You'll just have to write Anchorage attorney Les Syren for a copy.
Syren, testifying on behalf of HJR 9 during Tuesday's hearing, offered two quotes from Carl Wittman's 1969 publication, The Gay Manifesto. It's out of print, not even available at ALibris, but Syren managed to dredge up two quotes from it on marriage and heterosexuality that he offered as proof that gay people are not only out to ruin marriage and heterosexuality, they're organized and have been working off Wittman for the last 38 years.
Because, as you no doubt realize, one dude's book written in 1969 represents all gay people everywhere in perpetuity.
Sooooo. HJR 9 passed out of the Judiciary Committee on Tuesday after a lengthy hearing. Predictably, Reps. Lynn, Coghill and Dahlstrom voted to pass it. Reps. Holmes and Gruenberg voted 'no' but Reps. Samuels and Ramras offered no recommendation. (Chickens!)
Scads of people testified on the thing. Public testimony mirrored pretty much everything said in print, radio, and television coverage of the issue already, but there were several interesting bits:
1) The language of the amendment may be such that it constitutes a revision to the state constitution as opposed to an amendment, according to Legislative Counsel Jean Michel. (Ya know, one of the folks employed by The Lege to advise it on the legality of proposed legislation.) She cautioned that the language of the proposed amendment is deceptively simple and in its breadth would affect matters far beyond marriage.I could also point out that single family households, i.e., the Rockwellian nuclear family, are a relatively recent development brought on by prosperity and an increasingly mobile population, but you are probably already dozing off at this point.
What that means, my peoples, is that if the amendment is found to be a revision, we'd have to undergo a Constitutional Convention and ratify the thing all over again. Fascinating stuff, don't ya think?
Because really, we don't have any other pressing issues to deal with here.
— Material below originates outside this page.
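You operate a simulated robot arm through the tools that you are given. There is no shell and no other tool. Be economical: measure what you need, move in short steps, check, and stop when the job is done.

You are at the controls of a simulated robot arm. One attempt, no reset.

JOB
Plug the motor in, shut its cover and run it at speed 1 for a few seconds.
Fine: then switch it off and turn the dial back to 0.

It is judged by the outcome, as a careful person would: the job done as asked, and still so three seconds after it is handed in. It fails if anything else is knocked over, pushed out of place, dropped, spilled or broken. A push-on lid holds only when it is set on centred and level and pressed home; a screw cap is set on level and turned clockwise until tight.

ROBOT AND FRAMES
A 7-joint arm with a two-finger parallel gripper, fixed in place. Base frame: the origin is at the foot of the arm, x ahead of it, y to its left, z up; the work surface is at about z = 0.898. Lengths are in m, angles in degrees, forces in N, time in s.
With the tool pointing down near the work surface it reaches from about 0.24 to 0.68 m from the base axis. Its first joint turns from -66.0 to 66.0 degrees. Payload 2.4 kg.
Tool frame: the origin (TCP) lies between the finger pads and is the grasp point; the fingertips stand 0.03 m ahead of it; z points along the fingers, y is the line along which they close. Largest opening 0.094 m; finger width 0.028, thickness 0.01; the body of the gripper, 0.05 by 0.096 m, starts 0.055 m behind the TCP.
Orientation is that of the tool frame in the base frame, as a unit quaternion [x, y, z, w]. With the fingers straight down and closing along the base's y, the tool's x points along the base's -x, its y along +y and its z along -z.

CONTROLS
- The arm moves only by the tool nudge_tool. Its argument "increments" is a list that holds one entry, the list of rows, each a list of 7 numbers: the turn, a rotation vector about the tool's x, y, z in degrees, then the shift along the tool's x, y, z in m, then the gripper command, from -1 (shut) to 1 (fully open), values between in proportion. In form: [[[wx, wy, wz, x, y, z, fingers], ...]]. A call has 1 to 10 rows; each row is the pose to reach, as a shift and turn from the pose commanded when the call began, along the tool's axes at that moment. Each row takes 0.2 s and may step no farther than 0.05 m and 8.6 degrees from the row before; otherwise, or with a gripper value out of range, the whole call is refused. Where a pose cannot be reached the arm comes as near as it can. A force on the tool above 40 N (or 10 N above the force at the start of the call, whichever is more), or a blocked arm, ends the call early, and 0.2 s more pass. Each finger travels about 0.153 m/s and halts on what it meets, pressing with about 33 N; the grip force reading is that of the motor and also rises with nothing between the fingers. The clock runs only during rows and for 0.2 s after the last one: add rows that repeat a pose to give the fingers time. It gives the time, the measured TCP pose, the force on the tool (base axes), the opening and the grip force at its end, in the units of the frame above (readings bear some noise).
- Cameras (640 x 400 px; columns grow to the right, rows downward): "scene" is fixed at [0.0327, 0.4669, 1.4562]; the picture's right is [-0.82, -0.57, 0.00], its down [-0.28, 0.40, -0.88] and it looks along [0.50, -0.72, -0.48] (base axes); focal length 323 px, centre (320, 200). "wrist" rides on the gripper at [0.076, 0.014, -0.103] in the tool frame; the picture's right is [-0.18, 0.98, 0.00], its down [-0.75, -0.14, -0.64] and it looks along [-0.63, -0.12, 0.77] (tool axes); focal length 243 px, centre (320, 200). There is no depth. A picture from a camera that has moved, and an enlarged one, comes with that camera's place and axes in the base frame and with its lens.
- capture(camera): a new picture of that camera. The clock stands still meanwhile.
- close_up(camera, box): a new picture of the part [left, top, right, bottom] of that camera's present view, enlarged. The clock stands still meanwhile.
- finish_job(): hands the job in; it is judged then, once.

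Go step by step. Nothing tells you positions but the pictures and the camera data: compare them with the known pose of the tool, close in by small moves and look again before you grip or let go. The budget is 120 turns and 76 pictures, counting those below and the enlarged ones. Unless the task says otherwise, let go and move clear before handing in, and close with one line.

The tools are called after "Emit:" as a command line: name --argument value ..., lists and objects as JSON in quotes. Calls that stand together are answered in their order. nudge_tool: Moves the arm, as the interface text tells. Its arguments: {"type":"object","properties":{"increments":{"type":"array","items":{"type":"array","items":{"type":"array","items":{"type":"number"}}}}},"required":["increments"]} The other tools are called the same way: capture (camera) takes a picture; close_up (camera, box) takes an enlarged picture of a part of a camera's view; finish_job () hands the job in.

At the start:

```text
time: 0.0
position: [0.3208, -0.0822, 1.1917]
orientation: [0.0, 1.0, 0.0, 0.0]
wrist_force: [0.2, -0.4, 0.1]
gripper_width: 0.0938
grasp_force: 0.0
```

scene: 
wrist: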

Let's spend this year and the next wrangling over this one.
2) Representative Coghill needs to go back and read some history. Coghill, working on the 'protecting the nuclear family/marriage' motif, claimed that employer provided health benefits arose after World War II because the government wanted to support/protect the nuclear family.
Bzzzzt! No, not actually. Health care as a part of employment came about as a way for employers to attract workers during a time of labor shortage and fixed wages. The feds froze wages during WWII, but determined that fringe benefits were not subject to that freeze and better yet, were tax deductible. So companies could attract workers by offering benefits and workers were pretty happy to settle for them instead of increased wages.
Oh, there's more - but it was a four hour hearing. It's archived at KTUU's Gavel to Gavel, and over there in the Link at right.
HJR9 now moves on to the Rules Committee, chaired by who else? Representative Coghill.